Concretely, this gives us tools, often innovative ones. In the heart of N.O.U.S, his digital creation studio, or his office as the leader of the digital campaign for Europe Écologie Les Verts, aka Ecological Europe Green Party (EELV), Elliot Lepers helps "rationalise" politics, and get a foothold in this modern world. "We sent them a system of collaborative writing that allows them, for example, to draft motions or records simultaneously," he explains, pinching his thumb and index finger. "For me, that shows that through technological tools, we can make profound relational changes."
From Jacques Chirac to the cafeteria
His first memory of politics goes back to 2002. Elliot is 10 years old and watches his parents crowding around the television that announces the re-election of Jacques Chirac as the president of the French Republic. "I saw a lot of people that were concerned, I understood that it was important, and I wanted to know more," he comments. The same year, in his fifth year of school, he created his first petition about the uneaten cafeteria food. "I saw entire desserts thrown out. I was scandalised, I wanted to distribute them to the homeless people of the city." Following this, Elliot ran for class president. It was, at the time, one of the rare ways to express his interest in politics, which arose in part from his parents, both of them journalists. "I was lucky to see my father [the journalist John-Paul Lepers, Ed.] interviewing politicians.

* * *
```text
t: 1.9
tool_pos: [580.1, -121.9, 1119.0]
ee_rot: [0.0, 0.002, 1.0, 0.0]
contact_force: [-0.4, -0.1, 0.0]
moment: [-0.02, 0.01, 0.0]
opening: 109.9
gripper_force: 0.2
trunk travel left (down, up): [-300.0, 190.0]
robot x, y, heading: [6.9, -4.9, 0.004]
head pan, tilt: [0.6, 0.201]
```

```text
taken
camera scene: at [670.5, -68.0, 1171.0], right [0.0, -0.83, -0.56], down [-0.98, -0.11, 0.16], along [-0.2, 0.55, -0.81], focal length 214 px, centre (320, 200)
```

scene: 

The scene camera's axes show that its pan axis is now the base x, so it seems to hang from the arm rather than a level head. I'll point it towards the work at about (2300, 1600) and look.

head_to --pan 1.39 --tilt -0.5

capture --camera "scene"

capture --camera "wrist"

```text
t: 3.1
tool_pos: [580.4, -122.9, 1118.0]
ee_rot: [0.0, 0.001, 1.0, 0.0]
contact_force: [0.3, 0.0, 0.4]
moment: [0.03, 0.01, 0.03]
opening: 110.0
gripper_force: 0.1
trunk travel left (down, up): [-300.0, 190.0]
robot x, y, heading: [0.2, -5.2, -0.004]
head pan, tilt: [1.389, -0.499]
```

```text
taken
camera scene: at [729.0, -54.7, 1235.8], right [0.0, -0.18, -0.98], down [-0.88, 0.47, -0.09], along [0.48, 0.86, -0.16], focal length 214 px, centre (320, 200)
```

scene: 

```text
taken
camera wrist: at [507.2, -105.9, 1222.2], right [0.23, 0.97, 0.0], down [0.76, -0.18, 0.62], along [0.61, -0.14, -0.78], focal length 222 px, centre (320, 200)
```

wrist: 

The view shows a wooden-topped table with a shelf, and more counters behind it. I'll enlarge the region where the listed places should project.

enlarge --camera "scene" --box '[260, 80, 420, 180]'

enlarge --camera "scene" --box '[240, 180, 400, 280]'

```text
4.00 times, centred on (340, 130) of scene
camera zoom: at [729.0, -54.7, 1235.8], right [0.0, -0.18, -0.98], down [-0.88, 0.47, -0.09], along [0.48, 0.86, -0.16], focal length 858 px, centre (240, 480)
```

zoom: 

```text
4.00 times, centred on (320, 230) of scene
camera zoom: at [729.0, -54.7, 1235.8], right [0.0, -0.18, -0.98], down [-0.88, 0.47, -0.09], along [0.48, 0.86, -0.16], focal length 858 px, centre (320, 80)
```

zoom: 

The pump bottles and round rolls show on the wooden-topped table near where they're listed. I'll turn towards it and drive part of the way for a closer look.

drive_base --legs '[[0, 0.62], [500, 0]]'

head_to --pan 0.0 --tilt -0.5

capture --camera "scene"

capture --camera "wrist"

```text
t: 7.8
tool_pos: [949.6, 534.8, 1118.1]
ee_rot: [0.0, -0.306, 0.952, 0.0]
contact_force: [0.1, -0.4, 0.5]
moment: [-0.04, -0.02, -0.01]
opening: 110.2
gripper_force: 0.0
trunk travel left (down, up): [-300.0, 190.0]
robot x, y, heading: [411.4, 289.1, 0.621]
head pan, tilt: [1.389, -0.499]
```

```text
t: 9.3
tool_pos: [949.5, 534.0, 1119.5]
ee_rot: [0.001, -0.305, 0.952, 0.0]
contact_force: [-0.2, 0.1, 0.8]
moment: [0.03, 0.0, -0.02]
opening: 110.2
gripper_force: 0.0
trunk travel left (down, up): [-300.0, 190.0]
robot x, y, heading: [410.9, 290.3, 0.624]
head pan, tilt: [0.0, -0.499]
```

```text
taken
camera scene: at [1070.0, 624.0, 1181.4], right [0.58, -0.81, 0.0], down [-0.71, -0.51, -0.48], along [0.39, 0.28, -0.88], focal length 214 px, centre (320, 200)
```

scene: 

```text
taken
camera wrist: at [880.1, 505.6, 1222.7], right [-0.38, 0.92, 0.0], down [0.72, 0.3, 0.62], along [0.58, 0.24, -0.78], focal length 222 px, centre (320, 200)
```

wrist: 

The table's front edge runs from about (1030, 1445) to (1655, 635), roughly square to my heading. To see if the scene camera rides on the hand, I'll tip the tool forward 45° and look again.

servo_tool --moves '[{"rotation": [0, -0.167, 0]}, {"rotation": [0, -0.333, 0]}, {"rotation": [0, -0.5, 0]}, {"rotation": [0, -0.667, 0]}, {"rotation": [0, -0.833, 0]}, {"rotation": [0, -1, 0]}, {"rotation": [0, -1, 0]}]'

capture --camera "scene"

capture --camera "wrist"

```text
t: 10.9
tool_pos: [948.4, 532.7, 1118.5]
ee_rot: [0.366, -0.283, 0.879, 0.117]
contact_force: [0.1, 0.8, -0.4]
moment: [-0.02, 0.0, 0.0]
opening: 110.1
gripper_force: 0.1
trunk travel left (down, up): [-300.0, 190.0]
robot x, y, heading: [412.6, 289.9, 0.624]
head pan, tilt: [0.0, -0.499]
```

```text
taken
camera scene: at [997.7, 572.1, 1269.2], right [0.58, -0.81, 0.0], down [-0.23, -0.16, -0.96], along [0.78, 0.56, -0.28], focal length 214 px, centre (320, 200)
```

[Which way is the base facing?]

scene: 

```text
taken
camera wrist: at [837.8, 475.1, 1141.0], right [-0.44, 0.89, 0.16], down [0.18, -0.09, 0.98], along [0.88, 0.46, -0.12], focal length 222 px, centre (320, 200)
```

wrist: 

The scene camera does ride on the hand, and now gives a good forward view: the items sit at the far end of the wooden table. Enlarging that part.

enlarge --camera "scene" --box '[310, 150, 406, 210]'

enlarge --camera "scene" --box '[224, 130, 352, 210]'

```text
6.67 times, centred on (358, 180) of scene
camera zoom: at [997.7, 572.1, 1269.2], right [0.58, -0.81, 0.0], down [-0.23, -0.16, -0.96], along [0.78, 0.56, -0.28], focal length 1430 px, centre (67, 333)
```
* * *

I lived near Paris, it was accessible," he adds.
Driven by a passion that doesn't really transcend young people his age, Elliot Lepers seemed destined to higher education under wing of the Republic. The truth was that, early on in his infatuation with politics, the boy fiddled, tinkered, and "conceptualized" in his teenager's room. Naturally enough, he leaned towards design and found himself accepted at Arts Déco, one of the best schools of Europe in the field. A few months later, the student started a strike, the first in the establishment's history. "We never were confronted with our social utility, though we were in a public school, paid with the money of the French people," he explains.
From this, he produced a memoir, La Société Ouverte, (the Open Society) which questioned the elitism and academicism of French art schools. Little by little, he has begun to develop a general idea of politics that must be conditioned by a precise element: the micro-commitment of citizens.
Demo of Amazon Killer.
"The issue is leaving our comfort zone"
"Finally, all that I develop are micro-awakenings that I try to establish by creating little doubts in people," he explains. He continues, "For Amazon Killer, I started from a doubt, the one of preferring to look for books in real bookstores rather than buying them on Amazon. The 10,000 people who installed this tool on their computer were 10 000 people with doubts." This idea is expressed in the article, "La Fabrique de l’Engagement " but requires one condition: to become committed, you need to make some efforts. "Getting on a flight to go spend a weekend in Barcelona seems normal for many young people, and yet, we can't keep doing it," Elliot explains. The same goes for eating meat, buying an iPhone, or taking baths. "The issue is leaving our comfort zones. At a certain moment, we have to accept that we have constraints. They aren't there to annoy us, but to permit us to continue living."
The planet is probably what convinced Elliot to never strive for a political position. Disillusioned by games of influence and betrayal, he left the 2012 presidential campaign with the Green Party, embittered. By taking a step back from the classic political circuit "because we live in a world where icons burn," he understands that power only exists thanks to the fantasy we attach to it. In real life, there are natural disasters, global warming, everyday sexism, cultural issues... "What can 150 heads of State do facing a disaster? Nothing." The solution? "There are many, but they start with citizens that get involved, that search for them. It's from this experimentation that the first alternatives will be born." According to him, this could have a name: Wikileaks.
For now, Elliot Lepers is still scratching his head when confronted with his current preoccupation: the rise of the National Front. The task is arduous, possibly more than any of the others. "One shouldn't underestimate the work of the extreme right, the fabric is so well-woven that all action cancels itself out instantly," he states. The young designer won't give up yet, and tinkers around, experiments, and talks to people. "There are several of us working on this. Together, we'll find the key." If he had escaped to answer a phone call about the issue, how would you have reacted?